Ed Bradley was a towering figure in television journalism, who, by just being so good at what he did, meant so much to so many. NBC's Brian Williams pays tribute.

SHARE THIS —

When the news broke here in New York that Ed Bradley had died at 65, the words started spilling out of all those who knew him: Elegant, classy and generous. Funny and serious. Polite and tough. And brave until the end. Ed Bradley died of leukemia today, at a hospital in New York.

He was a towering figure in television journalism, who, by just being so good at what he did meant so much to so many.

"If he asked a tough question, they enjoyed it," says his CBS colleague Mike Wallace. "It was really true, and integrity was at the bottom of everything."
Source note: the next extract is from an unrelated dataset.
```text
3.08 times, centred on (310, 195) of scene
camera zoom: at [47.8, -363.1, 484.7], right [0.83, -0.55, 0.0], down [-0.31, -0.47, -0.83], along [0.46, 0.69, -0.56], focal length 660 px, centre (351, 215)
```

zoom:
He was born in a tough part of Philadelphia at the start of World War II. He started in radio, before being hired by CBS News in Paris. He was then off to Saigon, where he was wounded in Cambodia while covering the Vietnam War.

Ed Bradley blew through racial barriers while he rocketed to the top: White House correspondent for CBS News, then 25 years at "60 Minutes."

He found a way to turn celebrities into human beings. He landed so many of the big interviews, and had fun with all the rest — Michael Jordan, Tiger Woods, George Burns and Muhammad Ali, among them.

He loved good conversation, and jazz music. Howard Stringer knew Bradley for 40 years and was his longtime producer at CBS News.

"Somehow he stood there foursquare for all the virtues that you come to respect in our business," says Stringer, now chairman & CEO of Sony Corp., "and everything about him suggested integrity and perspective and thoughtfulness and caring."

He won every award, including 19 Emmys. He worked with the greats and traveled everywhere, and still found time to enjoy what life offered. Recent heart bypass surgery slowed him down a bit. Few people knew of his struggle with leukemia.

Ed Bradley was a happy soul -- a free spirit, who always said it was Liza Minnelli who talked him into getting his ear pierced, back when few men did.

But it was always his work that snapped the rest of us to attention. Off camera, he understood he was a role model, and in turn he was a mentor to countless others — who can today say they learned from the very best.

"You had a sense that it meant something, that it was worthwhile, it was meaningful," said Bradley about his war reporting in an October 2000 video produced by the Newseum in Arlington, Va.

Ed Bradley was a very private man in a very public line of work. Our thoughts are with his wife tonight.